▶ AIM OF THE TASK
Scan the data below for the string "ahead". Copy every line where it appears.

▶ RECORDS PROVIDED
>>>>
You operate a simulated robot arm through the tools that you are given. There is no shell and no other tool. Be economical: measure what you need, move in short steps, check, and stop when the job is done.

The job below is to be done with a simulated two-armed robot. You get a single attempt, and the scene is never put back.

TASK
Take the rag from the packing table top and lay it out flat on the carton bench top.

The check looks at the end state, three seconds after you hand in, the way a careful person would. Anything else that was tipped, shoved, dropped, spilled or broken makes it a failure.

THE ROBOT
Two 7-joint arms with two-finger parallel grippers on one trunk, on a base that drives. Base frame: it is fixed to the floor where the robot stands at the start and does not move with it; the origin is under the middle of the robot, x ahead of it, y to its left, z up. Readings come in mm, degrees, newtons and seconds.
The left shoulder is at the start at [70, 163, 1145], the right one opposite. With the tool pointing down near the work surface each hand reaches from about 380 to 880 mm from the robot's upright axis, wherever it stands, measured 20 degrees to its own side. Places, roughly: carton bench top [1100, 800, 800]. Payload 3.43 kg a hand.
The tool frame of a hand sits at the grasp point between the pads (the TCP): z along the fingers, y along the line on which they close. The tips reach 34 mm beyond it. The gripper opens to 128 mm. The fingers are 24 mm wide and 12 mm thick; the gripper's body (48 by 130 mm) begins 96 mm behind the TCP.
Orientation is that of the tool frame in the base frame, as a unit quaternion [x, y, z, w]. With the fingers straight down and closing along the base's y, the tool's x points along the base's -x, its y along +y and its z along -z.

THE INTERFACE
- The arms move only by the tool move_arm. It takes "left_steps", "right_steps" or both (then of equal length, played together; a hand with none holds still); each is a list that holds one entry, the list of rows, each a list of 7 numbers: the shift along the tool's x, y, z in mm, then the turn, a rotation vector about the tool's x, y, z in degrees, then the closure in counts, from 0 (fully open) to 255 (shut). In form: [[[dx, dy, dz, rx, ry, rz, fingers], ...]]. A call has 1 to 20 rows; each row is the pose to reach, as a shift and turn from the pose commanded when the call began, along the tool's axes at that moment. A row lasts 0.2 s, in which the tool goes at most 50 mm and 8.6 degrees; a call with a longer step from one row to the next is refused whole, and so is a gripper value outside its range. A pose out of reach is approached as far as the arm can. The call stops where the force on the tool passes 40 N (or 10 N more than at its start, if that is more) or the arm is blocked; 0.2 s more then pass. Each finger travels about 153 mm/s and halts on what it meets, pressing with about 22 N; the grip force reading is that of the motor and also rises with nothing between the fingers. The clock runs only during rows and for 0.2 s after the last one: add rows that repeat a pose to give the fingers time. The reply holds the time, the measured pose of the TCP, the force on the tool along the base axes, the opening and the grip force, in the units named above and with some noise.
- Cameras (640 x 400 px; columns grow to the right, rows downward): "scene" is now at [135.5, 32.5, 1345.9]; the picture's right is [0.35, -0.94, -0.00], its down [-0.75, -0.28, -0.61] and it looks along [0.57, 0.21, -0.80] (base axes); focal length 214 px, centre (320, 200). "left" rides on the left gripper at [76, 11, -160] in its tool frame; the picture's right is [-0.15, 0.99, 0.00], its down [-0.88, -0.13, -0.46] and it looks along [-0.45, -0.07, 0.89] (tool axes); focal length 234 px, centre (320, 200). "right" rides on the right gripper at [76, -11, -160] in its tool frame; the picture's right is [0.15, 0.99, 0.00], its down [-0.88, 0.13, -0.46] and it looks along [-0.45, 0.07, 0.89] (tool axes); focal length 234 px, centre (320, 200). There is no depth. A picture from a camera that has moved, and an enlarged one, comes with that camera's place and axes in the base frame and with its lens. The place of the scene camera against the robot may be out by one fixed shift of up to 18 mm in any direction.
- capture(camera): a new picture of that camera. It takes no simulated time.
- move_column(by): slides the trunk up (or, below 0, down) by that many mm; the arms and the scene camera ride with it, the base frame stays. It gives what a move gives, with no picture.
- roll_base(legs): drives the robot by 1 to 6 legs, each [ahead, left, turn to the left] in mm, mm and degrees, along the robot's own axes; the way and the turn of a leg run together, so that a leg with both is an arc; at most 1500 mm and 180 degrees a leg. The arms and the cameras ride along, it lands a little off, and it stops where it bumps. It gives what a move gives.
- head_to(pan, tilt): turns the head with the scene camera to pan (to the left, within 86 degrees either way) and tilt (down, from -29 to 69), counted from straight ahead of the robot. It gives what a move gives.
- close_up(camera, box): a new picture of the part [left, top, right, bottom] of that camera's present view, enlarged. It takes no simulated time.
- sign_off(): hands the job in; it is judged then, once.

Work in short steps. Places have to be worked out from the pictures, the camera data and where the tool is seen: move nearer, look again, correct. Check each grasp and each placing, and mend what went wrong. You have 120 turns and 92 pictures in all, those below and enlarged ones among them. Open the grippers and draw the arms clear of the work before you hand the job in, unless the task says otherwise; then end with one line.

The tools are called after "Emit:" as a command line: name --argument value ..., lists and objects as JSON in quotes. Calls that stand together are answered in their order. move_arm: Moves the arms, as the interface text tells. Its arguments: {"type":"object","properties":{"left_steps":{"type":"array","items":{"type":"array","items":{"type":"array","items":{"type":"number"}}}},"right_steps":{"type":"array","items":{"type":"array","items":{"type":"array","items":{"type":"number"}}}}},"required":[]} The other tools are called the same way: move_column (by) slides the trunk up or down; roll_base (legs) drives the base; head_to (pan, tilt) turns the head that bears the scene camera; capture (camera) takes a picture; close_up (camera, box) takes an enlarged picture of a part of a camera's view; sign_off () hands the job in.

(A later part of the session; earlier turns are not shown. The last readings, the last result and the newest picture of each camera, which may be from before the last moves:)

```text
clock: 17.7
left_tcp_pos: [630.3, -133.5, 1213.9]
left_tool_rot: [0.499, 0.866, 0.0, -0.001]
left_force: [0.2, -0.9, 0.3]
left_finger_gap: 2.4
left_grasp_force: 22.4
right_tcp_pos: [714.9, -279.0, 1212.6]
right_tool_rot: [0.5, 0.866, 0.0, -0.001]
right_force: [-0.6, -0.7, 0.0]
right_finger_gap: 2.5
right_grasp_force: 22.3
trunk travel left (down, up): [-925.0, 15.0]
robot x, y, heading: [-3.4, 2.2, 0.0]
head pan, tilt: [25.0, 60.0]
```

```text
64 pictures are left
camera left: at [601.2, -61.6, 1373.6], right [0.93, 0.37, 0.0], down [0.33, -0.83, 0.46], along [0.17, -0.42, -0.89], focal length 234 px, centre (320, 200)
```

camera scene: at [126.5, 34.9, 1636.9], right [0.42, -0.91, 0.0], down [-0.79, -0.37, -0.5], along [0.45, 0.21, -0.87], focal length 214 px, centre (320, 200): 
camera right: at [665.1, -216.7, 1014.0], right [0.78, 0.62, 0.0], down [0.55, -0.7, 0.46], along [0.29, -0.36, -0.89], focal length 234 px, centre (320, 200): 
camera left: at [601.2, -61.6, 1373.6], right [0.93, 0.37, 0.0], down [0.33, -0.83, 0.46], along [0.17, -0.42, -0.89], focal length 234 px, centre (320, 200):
<<<<
>>>>
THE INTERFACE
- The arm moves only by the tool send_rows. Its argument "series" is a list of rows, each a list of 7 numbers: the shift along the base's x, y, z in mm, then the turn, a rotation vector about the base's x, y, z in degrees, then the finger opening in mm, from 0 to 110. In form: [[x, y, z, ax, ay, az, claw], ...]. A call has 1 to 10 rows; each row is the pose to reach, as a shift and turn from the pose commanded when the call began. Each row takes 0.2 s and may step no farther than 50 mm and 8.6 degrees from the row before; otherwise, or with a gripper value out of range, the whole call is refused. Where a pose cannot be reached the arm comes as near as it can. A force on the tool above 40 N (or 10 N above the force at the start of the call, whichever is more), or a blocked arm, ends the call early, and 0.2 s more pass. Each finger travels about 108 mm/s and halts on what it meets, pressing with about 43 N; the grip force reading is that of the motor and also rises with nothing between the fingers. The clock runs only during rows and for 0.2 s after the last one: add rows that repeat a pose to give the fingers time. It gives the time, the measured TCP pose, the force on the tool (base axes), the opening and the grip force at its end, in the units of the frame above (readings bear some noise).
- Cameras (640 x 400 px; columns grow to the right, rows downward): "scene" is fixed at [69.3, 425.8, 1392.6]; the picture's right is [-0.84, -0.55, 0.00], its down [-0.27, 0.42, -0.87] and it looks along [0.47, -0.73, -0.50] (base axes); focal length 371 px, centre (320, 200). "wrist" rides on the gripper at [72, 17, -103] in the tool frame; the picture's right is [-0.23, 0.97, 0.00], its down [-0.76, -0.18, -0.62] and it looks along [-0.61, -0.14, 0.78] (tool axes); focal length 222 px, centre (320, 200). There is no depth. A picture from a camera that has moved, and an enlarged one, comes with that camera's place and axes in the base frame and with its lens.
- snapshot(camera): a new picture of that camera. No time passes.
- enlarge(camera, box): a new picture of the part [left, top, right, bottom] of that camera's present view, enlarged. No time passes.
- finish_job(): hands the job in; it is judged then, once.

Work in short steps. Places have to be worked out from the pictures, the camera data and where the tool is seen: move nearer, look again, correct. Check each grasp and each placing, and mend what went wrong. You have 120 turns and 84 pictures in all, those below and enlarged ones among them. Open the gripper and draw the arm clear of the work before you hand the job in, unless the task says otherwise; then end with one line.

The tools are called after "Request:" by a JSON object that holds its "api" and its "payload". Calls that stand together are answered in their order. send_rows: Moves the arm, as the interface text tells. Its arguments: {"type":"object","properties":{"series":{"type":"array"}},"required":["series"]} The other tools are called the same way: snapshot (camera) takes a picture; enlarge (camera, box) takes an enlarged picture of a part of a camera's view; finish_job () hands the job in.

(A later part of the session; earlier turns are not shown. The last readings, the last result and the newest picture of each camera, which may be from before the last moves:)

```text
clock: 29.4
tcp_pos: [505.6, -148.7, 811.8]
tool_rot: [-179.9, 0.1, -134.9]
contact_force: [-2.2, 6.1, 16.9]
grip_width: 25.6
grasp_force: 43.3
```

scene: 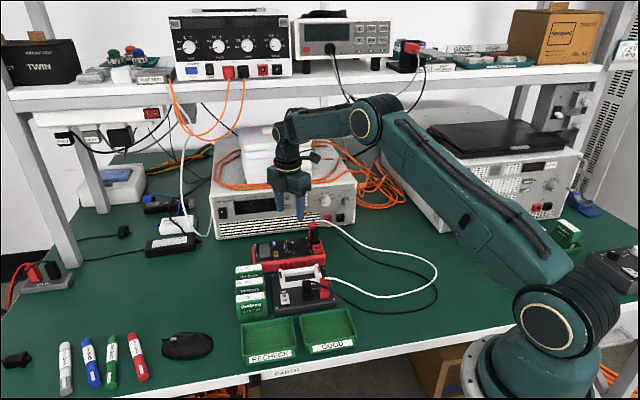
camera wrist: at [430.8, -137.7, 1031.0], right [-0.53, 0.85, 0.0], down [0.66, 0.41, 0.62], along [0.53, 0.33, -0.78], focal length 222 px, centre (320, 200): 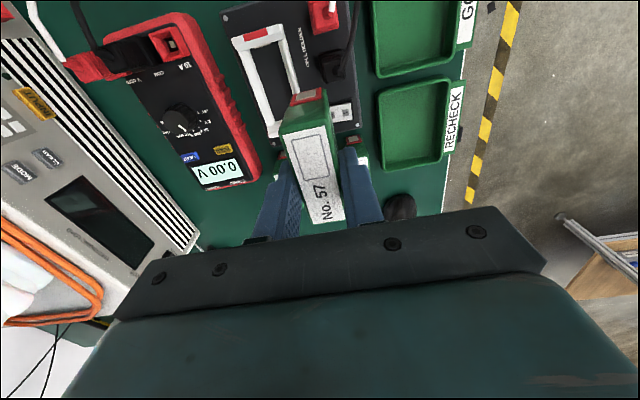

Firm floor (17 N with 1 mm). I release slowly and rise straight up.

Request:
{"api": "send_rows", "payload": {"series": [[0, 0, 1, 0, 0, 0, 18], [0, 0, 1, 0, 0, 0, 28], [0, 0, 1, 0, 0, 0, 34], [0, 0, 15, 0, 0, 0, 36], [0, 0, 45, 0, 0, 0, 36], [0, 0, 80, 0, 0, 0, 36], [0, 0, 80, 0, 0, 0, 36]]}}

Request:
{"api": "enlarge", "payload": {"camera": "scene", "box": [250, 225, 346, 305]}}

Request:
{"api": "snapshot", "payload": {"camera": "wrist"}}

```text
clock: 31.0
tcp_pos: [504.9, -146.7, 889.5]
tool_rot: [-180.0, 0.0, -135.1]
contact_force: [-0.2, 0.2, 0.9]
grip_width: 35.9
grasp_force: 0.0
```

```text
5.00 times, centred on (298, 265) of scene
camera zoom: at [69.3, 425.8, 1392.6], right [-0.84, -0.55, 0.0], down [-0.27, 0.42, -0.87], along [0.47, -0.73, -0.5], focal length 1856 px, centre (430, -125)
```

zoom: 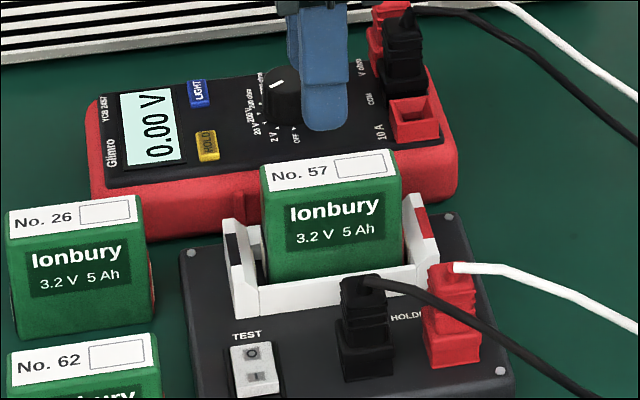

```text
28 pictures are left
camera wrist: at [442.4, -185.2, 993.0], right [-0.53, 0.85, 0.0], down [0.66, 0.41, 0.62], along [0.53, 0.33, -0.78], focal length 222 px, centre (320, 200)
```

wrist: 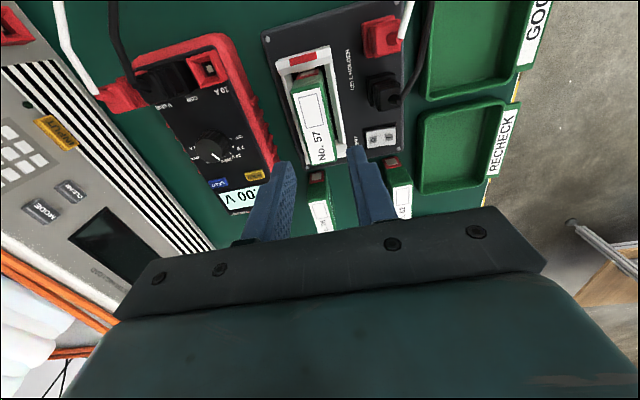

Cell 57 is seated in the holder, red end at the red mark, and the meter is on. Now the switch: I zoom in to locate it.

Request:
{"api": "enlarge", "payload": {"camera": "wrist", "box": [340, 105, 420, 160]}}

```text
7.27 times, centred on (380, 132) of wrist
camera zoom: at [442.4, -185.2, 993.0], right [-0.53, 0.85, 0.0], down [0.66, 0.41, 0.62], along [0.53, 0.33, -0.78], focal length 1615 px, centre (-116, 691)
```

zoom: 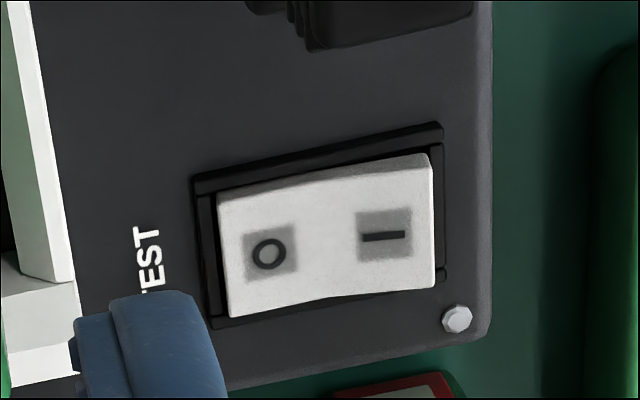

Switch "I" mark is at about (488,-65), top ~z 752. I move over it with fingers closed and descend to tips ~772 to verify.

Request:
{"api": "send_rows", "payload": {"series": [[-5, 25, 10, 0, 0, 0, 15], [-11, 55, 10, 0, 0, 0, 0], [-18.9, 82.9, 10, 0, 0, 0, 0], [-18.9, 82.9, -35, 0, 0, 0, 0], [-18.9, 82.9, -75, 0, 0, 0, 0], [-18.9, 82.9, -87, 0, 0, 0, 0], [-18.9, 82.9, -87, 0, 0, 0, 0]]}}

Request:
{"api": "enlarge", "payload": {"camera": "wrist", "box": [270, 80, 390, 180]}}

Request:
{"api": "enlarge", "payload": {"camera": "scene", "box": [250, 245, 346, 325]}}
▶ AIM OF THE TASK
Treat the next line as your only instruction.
<<<<
▶ RESPONSE
Two 7-joint arms with two-finger parallel grippers on one trunk, on a base that drives. Base frame: it is fixed to the floor where the robot stands at the start and does not move with it; the origin is under the middle of the robot, x ahead of it, y to its left, z up. Readings come in mm, degrees, newtons and seconds.
- roll_base(legs): drives the robot by 1 to 6 legs, each [ahead, left, turn to the left] in mm, mm and degrees, along the robot's own axes; the way and the turn of a leg run together, so that a leg with both is an arc; at most 1500 mm and 180 degrees a leg. The arms and the cameras ride along, it lands a little off, and it stops where it bumps. It gives what a move gives.
- head_to(pan, tilt): turns the head with the scene camera to pan (to the left, within 86 degrees either way) and tilt (down, from -29 to 69), counted from straight ahead of the robot. It gives what a move gives.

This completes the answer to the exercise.